Speaking Tips from TEDTalk #1: How Schools Kill Creativity (Ken Robinson)

  • SumoMe

Ken RobinsonTEDTalk countdown: the #1 most-watched video on TED.

Video and Transcript

The Big Idea:  “Creativity now is as important in education as literacy, and we should treat it with the same status.”

The overall construct of the speech:  Loosely persuasive, using humor and stories/examples to increase receptivity for his message.

Not perfect: 

Some digressions. This was the sort of speech that is much more engaging if you don’t try to outline it.  While it all flowed, it sometimes digressed.
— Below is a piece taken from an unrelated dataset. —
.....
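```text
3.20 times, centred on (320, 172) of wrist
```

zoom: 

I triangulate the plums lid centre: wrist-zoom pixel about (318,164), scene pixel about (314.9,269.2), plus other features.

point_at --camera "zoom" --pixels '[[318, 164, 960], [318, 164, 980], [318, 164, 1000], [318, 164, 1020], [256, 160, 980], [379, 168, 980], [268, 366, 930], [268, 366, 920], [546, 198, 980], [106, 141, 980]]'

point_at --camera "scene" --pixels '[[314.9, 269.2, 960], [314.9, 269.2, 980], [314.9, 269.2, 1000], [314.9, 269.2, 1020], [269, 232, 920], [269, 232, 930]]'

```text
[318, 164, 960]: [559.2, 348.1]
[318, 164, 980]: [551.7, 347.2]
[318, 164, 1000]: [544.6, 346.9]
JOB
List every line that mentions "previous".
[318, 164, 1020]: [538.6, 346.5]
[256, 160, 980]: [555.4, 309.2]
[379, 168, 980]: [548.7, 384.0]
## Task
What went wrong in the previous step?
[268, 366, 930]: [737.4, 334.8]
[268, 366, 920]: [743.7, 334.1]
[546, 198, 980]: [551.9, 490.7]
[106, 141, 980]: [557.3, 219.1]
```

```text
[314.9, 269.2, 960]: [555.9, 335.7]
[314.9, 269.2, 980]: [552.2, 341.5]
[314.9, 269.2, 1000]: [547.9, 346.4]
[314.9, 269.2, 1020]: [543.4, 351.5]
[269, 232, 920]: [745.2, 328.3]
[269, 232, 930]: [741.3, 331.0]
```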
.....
He was masterful, however, at segueing in and out of his digressions.  For example, he talked about moving from Stratford-on-Avon to Los Angeles as a way to segue into two stories, one that somewhat related to his topic, and another that didn’t (but both were funny).  In the first story, he had the audience imagine William Shakespeare as a seven year old.  In the second story he told about his son’s displeasure with moving to America.  He ended that story with “ . . . she was the main reason we were leaving the country.” And moved on to making his point.  “But something strikes you when you move to America . . . “

Verbal fillers— In the first two minutes alone, he had about 15 short “uhs.”    Because they were so short, they were not highly noticeable.  However, with a little awareness, it is easy to reduce the quantity of uhs.

Black suit with a dark background (from the front angle).  Men have fewer fashion choices than women, but a black suit blends in with a darkbackground.  A dark gray suit might have been a better choice.

What he nailed:

A message that resonates.  This talk, as the most-viewed talk on TED, clearly resonates with many people.  Viewers likely feel the pang of regret for their own (or a loved one’s) education because “the thing they were good at at school wasn’t valued, or was actually stigmatized.”  And, if viewers have children in their lives, or simply care about the future, the message both calls for change and inspires hope.

Humor.  Ken Robinson has a natural, somewhat dry humor, one that bubbles up with apparent effortlessness.  In his  19.5 minute talk, there were 22 laughs.  His first five laughs came from self-deprecation.  For me, his British accent enhanced the humor.

Ten seconds in to his talk:  “Good morning. How are you? It’s been great, hasn’t it? I’ve been blown away by the whole thing. In fact, I’m leaving.” (Laughter)

Less than a minute later he gets the next laugh: “If you’re at a dinner party, and you say you work in education — actually, you’re not often at dinner parties, frankly, if you work in education. (Laughter) You’re not asked. And you’re never asked back, curiously. That’s strange to me. But if you are, and you say to somebody, you know, they say, ‘What do you do?’ and you say you work in education, you can see the blood run from their face. They’re like, ‘Oh my God,’ you know, ‘Why me? My one night out all week.’”(Laughter)

Started with humor.  Ended with heart.  Although there were 22 laughs in his talk, there were none for about the last three and a half minutes.  The last portion of his talk ended with a moving story about a little girl who couldn’t sit still in class and then, a call for change.  The humor relaxed people and made them receptive. The moving story took people out of their heads and moved their hearts.  Humor to heart to message—an effective pattern, as long as the humor and the heart-story are relevant to the message.

Use of Stories/visual examples:

  • Being an educator at a dinner party
  • Little girl drawing God
  • Son’s Nativity Play
  • Shakespeare as a child
  • Moving to Los Angeles/teen son
  • Aliens view of education
  • Disembodied professors
  • Wife cooking vs. him cooking
  • Story of Gillian Lynne

Use of dialogue:

He didn’t just narrate his stories, he had his characters use dialogue, which made the stories come alive.  For example, instead of just having the audience imagine a seven year-old William Shakespeare, he acted out how Shakespeare’s father might have talked to him:  “‘Go to bed, now,’ to William Shakespeare, ‘and put the pencil down. And stop speaking like that. It’s confusing everybody.’”

Referencing other presenters:  While the video audience might not have appreciated his references to other presenters at that particular TED conference, his live audience surely did.  By referring to other presentations, he connected his talk with the entire event and created a stronger common bond with his live audience.

Memorable statements:

My favorite: “If you’re not prepared to be wrong, you’ll never come up with anything original.”

The Big Take Away:  Start with humor.  End with heart.